Economy, Business And Markets

Iran Making Do With Less Foreign Exchange

Iran Making Do With  Less Foreign ExchangeIran Making Do With  Less Foreign Exchange

The Iranian government is streamlining its foreign exchange operations to help the central bank manage the foreign exchange rates, as low oil prices, coupled with ongoing sanctions on oil and banking, have strained its foreign exchange reserves.

“Non-oil foreign receipts now cover 70% of the government’s foreign exchange needs for imports,” the head of Export Guarantee Fund of Iran told state-owned IRNA.

“Using foreign receipts from non-oil sources lets some pressure off the central bank’s reserves,” Kamal Seyyed-Ali added on Monday.

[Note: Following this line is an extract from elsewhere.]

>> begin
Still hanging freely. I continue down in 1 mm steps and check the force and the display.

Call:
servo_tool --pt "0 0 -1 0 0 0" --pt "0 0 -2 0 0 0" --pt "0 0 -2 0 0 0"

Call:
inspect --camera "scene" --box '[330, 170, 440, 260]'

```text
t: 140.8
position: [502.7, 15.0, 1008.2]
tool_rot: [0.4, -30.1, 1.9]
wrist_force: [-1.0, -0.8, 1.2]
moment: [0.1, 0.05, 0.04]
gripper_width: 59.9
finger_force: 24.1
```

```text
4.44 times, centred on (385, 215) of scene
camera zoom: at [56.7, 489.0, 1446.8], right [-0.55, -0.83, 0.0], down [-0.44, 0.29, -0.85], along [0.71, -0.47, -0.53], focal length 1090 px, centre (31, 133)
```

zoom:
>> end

Furthermore, the administration is limiting the variety of goods that can be imported at the official exchange rate, Valiollah Afkhamirad, deputy minister of industries, mines and trade, said on Sunday, Bourse Press reported.

During the 2011-12 currency crisis, caused by sanctions and state mismanagement, the rial lost over 60% of its value against all major currencies.

Since then, the central bank has run a multiple exchange rate regime. It has provided foreign exchange for certain imports at a steep discount to market exchange rates.

The US dollar edged up 0.14% to a two-year high of 36,800 rials, on Ferdowsi Street in central Tehran—the hub of foreign exchange trading—by 1040 GMT on Monday.

Meanwhile, CBI offered each greenback for 30,142 rials, unchanged for the day. The official rate is now 21.8% lower than the rate closer to market supply and demand.

The bank’s clout in keeping market rates at bay and offering a discount has been tied to the meager revenues it received from anemic oil sales and foreign receipts from exporters, some of whom were asked to cash their foreign exchange at the official rate offered by the central bank.

These days have been harder on the bank’s wallet. Oil revenues have fallen to a quarter of their $100 billion heydays in 2010, as oversupply and low demand hammered crude prices and oil sales were kept in check by sanctions.

It was fairly easy for the central bank to manipulate the value of the currency in the good old days when Iran was exporting up to 2.5 million barrels of crude oil at prices that climbed ever higher.

Oil prices fell as much as 35% in 2014 after a race to pump by Middle East crude producers and US shale oil drillers created an unprecedented global glut that may last the whole of 2016 to clear.

Global oil benchmark Brent and US crude’s West Texas Intermediate fell by double-digits for a second straight year, as Saudi Arabia and other members of the once-powerful Organization of Petroleum Exporting Countries again failed to boost oil prices.

With oil prices so low, the Iranian government is hiking taxes and working on ways to increase the efficiency of the multiple exchange rate system.

The country is awaiting the lifting of western sanctions in 2016, due to be removed under a nuclear deal reached in July before it can ramp up production and put some balm on its wounds.

Also, some $85 billion will be released to Iranian authorities, part of which will be used by the central bank to revert back to a managed float, as the bank’s governor Valiollah Seif promised countless times in the recent past.